What to do: All of the material below is to be repeated exactly.

Data provided:
------------------------------------------------
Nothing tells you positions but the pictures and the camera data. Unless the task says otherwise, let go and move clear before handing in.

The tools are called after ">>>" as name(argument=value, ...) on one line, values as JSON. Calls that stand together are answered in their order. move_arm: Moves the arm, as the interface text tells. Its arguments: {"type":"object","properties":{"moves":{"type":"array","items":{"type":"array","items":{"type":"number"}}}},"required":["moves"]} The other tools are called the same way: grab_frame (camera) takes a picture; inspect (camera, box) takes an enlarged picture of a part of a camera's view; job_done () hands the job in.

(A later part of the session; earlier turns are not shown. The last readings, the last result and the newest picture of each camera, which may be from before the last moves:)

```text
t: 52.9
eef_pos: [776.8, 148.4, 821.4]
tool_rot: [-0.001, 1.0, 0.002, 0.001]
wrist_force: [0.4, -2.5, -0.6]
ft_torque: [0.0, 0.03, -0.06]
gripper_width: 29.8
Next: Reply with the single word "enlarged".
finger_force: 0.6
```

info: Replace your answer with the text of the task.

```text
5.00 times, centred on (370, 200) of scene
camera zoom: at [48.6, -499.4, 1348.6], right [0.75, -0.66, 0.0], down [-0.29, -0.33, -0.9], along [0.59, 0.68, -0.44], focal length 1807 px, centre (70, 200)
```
------------------------------------------------
Exercise result:
Nothing tells you positions but the pictures and the camera data. Unless the task says otherwise, let go and move clear before handing in.

The tools are called after ">>>" as name(argument=value, ...) on one line, values as JSON. Calls that stand together are answered in their order. move_arm: Moves the arm, as the interface text tells. Its arguments: {"type":"object","properties":{"moves":{"type":"array","items":{"type":"array","items":{"type":"number"}}}},"required":["moves"]} The other tools are called the same way: grab_frame (camera) takes a picture; inspect (camera, box) takes an enlarged picture of a part of a camera's view; job_done () hands the job in.

(A later part of the session; earlier turns are not shown. The last readings, the last result and the newest picture of each camera, which may be from before the last moves:)

```text
t: 52.9
eef_pos: [776.8, 148.4, 821.4]
tool_rot: [-0.001, 1.0, 0.002, 0.001]
wrist_force: [0.4, -2.5, -0.6]
ft_torque: [0.0, 0.03, -0.06]
gripper_width: 29.8
Next: Reply with the single word "enlarged".
finger_force: 0.6
```

info: Replace your answer with the text of the task.

```text
5.00 times, centred on (370, 200) of scene
camera zoom: at [48.6, -499.4, 1348.6], right [0.75, -0.66, 0.0], down [-0.29, -0.33, -0.9], along [0.59, 0.68, -0.44], focal length 1807 px, centre (70, 200)
```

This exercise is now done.